What is smart working ? – Definition

Smart working echoes the notions of flexibility and agility now dear to companies and their employees. It revolves around four concepts : space, time, technology, and people.

  • Space : by opting for smart working, the employer no longer restricts employees to the physical limits of the company or a table and a chair. So desk sharing is often the order of the day in this type of organisation. It is essential to get the job done, regardless of where it is done.
  • Time : one of the aims of smart working is to offer greater flexibility by letting employees manage their schedules and timetables as they see fit. This is done without forcing them to deal with everyday issues such as transport times: a win-win strategy.
  • Technology : new technologies are creating new (and more efficient) ways of working together, optimising processes and speeding up projects within the company. That’s why employers should pay attention to this aspect and offer employees nomadic equipment and the right tools to get organised, like Sharvy.
  • Employees : by promoting autonomy, trust, and well-being, employers who opt for smart workplace people are at the heart of their strategies. The company can boost its talent’s satisfaction, commitment, productivity, and retention with these conditions.

What are the advantages of smart working ?

Smart working offers several advantages for both companies and employees.
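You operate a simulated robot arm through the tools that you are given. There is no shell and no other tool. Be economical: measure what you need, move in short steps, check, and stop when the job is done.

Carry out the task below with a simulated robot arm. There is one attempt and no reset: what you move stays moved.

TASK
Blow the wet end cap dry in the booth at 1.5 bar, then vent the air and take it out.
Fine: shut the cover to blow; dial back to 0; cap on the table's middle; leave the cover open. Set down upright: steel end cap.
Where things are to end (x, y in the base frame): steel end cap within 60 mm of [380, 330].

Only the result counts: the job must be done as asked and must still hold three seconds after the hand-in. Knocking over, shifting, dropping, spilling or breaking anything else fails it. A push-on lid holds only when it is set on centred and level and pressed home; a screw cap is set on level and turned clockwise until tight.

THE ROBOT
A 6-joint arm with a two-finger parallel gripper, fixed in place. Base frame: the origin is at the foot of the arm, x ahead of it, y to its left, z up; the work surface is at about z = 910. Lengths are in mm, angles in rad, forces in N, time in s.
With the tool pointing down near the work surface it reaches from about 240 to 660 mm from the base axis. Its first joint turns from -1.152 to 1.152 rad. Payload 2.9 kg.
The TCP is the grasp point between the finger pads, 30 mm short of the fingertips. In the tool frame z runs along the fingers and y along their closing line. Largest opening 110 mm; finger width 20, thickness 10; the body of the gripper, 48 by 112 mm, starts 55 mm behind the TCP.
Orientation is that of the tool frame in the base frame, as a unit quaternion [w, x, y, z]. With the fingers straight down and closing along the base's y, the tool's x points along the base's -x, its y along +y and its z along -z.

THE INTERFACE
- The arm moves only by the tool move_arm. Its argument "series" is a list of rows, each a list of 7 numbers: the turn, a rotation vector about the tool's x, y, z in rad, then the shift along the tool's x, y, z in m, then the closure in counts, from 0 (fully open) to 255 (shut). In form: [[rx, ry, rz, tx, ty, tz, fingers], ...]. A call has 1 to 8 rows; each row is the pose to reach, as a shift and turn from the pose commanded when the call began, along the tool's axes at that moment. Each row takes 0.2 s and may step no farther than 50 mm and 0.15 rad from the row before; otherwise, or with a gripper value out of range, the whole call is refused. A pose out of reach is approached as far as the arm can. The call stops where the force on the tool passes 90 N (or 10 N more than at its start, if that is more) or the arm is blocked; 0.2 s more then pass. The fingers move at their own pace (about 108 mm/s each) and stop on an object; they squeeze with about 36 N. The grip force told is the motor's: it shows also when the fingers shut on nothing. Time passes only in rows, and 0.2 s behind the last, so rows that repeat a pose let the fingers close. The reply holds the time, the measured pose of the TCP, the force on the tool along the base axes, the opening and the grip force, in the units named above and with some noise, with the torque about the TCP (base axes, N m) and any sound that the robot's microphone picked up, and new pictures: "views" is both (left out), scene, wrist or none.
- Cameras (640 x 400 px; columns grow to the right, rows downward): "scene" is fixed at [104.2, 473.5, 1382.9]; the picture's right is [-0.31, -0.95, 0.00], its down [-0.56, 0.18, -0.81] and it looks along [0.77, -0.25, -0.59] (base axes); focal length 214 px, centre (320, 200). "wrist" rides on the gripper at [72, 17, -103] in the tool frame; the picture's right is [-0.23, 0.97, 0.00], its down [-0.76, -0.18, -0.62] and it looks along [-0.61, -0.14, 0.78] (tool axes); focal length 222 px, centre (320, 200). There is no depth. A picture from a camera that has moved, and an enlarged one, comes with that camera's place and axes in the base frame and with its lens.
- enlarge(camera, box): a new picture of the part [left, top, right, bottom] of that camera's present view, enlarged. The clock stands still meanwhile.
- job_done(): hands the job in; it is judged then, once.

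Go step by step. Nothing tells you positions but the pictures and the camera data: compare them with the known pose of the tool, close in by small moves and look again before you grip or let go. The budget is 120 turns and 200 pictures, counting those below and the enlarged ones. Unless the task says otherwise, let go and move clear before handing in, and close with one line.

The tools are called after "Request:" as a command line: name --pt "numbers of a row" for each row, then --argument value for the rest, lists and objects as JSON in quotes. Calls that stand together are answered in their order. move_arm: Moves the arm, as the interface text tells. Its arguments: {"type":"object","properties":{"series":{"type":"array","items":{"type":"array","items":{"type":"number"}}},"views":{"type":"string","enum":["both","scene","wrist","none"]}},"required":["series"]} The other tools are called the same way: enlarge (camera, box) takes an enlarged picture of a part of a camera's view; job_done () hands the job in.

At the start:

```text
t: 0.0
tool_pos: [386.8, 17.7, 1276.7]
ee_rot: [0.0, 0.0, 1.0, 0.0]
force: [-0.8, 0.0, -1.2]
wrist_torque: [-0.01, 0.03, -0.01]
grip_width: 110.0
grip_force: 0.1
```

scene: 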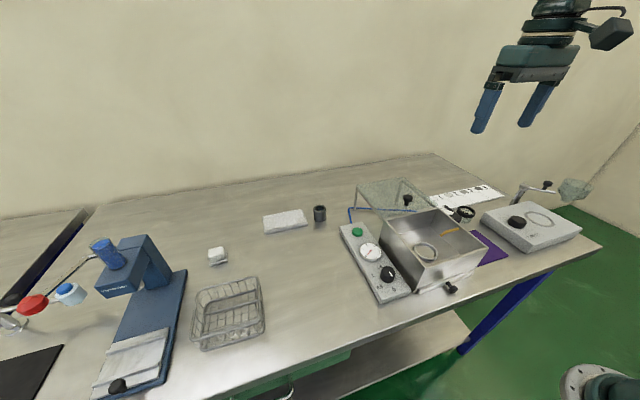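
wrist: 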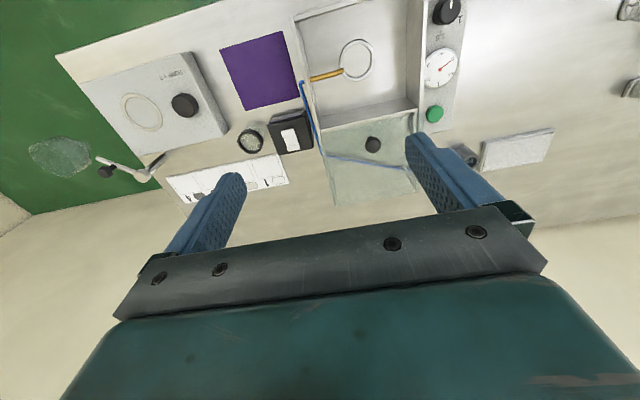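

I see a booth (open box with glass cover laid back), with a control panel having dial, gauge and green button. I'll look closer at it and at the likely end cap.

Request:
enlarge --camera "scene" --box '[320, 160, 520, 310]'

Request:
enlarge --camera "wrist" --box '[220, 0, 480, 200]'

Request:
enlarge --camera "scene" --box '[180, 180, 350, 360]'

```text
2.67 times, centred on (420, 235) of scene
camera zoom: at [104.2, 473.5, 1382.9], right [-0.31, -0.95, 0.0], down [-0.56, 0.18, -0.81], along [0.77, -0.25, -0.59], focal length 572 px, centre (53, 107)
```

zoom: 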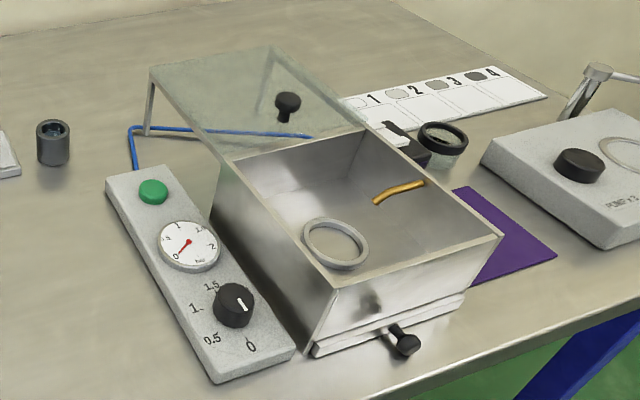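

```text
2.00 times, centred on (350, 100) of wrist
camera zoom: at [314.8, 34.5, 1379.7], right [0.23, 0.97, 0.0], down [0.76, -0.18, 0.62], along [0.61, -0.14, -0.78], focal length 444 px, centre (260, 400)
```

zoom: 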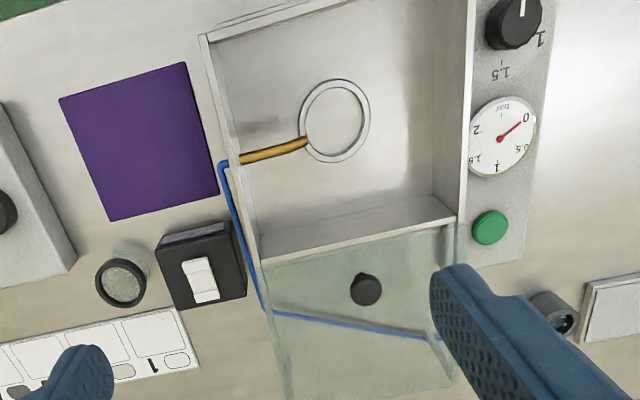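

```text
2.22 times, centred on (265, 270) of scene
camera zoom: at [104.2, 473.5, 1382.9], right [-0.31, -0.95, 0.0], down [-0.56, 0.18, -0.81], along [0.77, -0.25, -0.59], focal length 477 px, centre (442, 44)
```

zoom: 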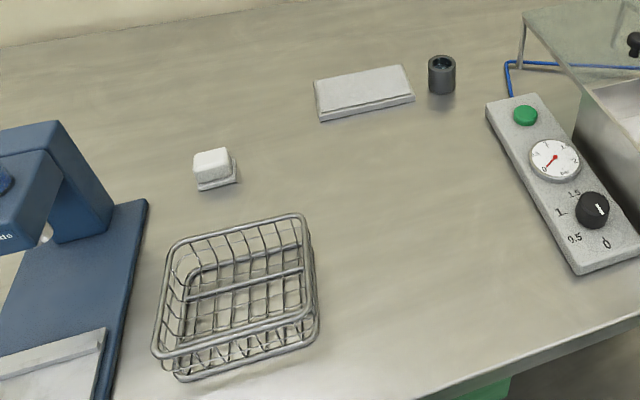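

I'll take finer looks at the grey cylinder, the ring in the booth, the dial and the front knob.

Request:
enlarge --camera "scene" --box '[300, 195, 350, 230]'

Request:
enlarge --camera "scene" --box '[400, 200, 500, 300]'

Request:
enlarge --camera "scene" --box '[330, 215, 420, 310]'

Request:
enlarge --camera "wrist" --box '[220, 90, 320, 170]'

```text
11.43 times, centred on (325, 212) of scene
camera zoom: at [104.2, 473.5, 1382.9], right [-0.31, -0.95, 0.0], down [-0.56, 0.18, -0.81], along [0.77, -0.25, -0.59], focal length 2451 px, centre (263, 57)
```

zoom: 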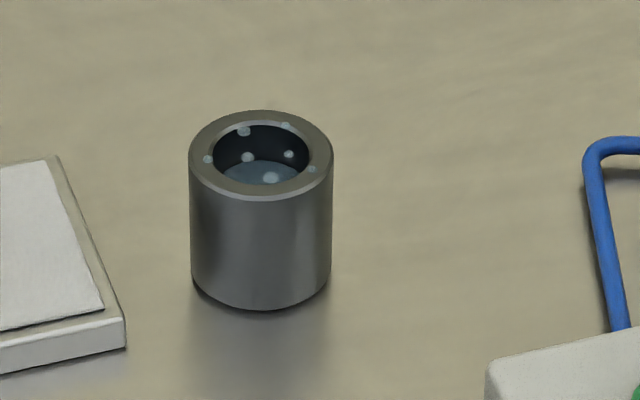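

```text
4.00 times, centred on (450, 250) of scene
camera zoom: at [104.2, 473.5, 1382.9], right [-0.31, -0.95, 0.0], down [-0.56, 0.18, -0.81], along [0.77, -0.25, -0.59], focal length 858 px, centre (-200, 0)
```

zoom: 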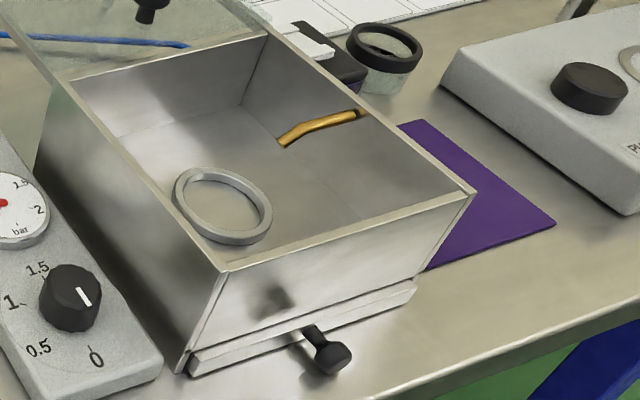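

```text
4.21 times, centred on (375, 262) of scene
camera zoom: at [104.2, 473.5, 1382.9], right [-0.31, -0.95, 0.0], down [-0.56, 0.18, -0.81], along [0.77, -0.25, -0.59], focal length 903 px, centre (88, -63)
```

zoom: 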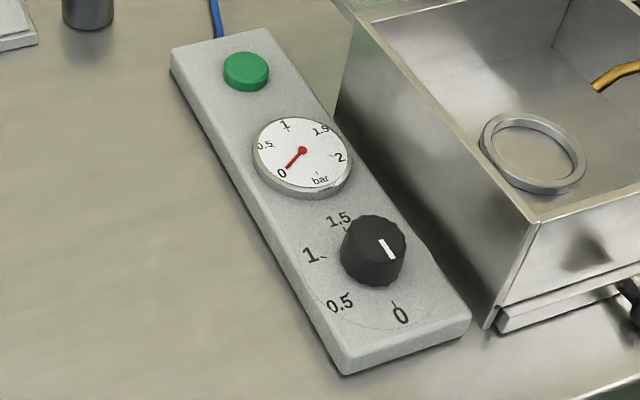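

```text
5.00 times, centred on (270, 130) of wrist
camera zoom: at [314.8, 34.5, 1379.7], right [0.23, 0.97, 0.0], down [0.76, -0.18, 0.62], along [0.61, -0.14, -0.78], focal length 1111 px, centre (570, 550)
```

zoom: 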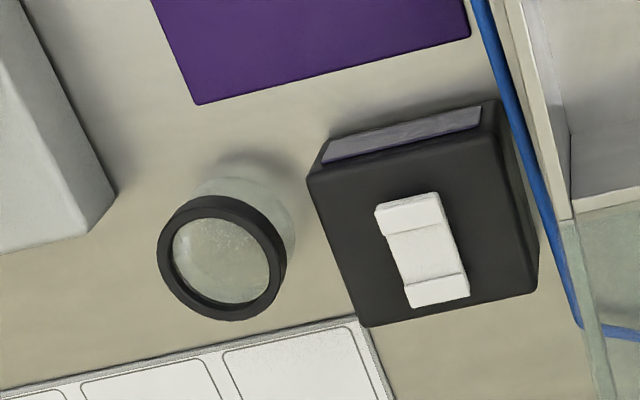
For employees, smart working offers :

  • Modern working conditions offer greater flexibility.
  • Respect for the balance between employees’ personal and professional lives.
  • Less stress thanks to respect for working hours and schedules.
  • Improved Quality of Life and Working Conditions.

For companies, this new way of organising work means :

  • Better talent retention, thanks to the flexibility offered by smart working.
  • Reduced property costs (linked to space and operational expenses).
  • Reduced absenteeism and improved employee productivity.
  • Fewer geographical limits, which opens up more recruitment opportunities.
  • A significant impact on the employer brand.

Are there any disadvantages of this new practice?

The disadvantages of smart working are inherent in remote working and arise when it is not managed correctly.

On the one hand, for employees, there is isolation. Remote workers may need more social contacts. In the long term, this can affect their morale and motivation and lead to communication and collaboration problems.

On the other hand, there may be difficulties in establishing boundaries. Some employees may find it more difficult to reconcile and separate their professional and personal lives. While at first sight, one of the most significant advantages of smart working is its flexibility, it can be a double-edged sword and lead to certain excesses. Particularly when respecting rest periods, overtime, and the right to disconnect when teleworking.

For the company, one of the main drawbacks is the fear of having little control over resources and employee productivity. However, it is essential to remember that this model is based on trust and achieving objectives. Consequently, and well before implementing smart working, both parties (employers and employees) should discuss the subject, but above all, their fears, expectations, objectives, and the trust they should place in each other.